Número alto
de feminicídios no Brasil escancara negligência do Estado no combate à
violência contra a mulher, apontam especialistas
Na semana passada, o Rio de Janeiro chegou a registrar quatro casos
de feminicídio em 48 horas. Adriana Valéria, de 33
anos, foi morta pelo namorado no dia em que fazia aniversário. Jéssica da Silva
Salles, de 31, foi morta ao buscar pertences na casa do
ex-namorado. Sirlene Ferreira de Lacerda, de 38, foi assassinada pelo
ex-namorado com um tiro na cabeça.
Os casos são recorrentes e o dado não é novo: a cada cinco dias, no
estado do Rio de Janeiro, uma mulher é assassinada pelo simples fato de ser
mulher, segundo o Dossiê Mulher, estudo feito anualmente pelo Instituto de Segurança Pública (ISP). Já
em termos de País, o Brasil ocupa o 5º lugar no ranking mundial de
feminicídios, segundo o Alto Comissariado das Nações Unidas pra os Direitos
Humanos (ACNUDH). O país só perde para El Salvador, Colômbia, Guatemala e
Rússia em número de casos de assassinato de mulheres.
A Lei do Feminicídio no
Brasil pode até ser considerada relativamente nova, mas a discussão e o debate
sobre o tema certamente não são. Assim como este 25 de novembro também não é.

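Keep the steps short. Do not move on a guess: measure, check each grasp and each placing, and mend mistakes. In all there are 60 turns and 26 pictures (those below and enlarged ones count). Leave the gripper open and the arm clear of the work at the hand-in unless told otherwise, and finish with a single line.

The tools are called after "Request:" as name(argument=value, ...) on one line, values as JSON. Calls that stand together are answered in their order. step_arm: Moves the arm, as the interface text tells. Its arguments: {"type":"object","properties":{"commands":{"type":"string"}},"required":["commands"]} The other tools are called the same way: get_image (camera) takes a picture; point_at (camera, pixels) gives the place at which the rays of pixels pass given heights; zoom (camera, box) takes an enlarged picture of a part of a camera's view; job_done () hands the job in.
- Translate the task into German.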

Instituído pela ONU há dez anos como dia Internacional para a Eliminação da
Violência contra a Mulher, a data lembra um crime ocorrido em 1960, quando as
irmãs Minerva, Patria e Maria Teresa Mirabal, conhecidas como “Las
Mariposas”, foram mortas a mando do regime do presidente da
República Dominicana, Rafael Trujillo.
No
entanto, mesmo após tantos anos de ativismo e conquistas, ainda há muito a ser
discutido quando o assunto é o combate à violência contra a mulher e aplicação da Lei do
Feminicídio. No Brasil, atualmente, parte central do debate gira em torno da
criação e, principalmente, implementação de boas políticas públicas na área e a
valorização da discussão de gênero em diversas esferas da sociedade, de acordo
com especialistas ouvidas pelo HuffPost Brasil.
O feminicídio é o
ápice da violência contra a mulher, então é essencial essa compreensão de que
ele não é um crime passional.
Nalida Coelho Monte, defensora pública
do estado de São Paulo, coordenadora auxiliar do Núcleo de Defesa e Promoção
dos Direitos das Mulheres
Sancionada
em 2015, a Lei do Feminicídio ― que transforma em crime hediondo o assassinato
de mulheres pelo fato de ser do sexo feminino ― é considerada algo novo e, por
isso, ainda não é aplicada em sua totalidade e também não é totalmente
compreendida pelo governo e pelo Judiciário.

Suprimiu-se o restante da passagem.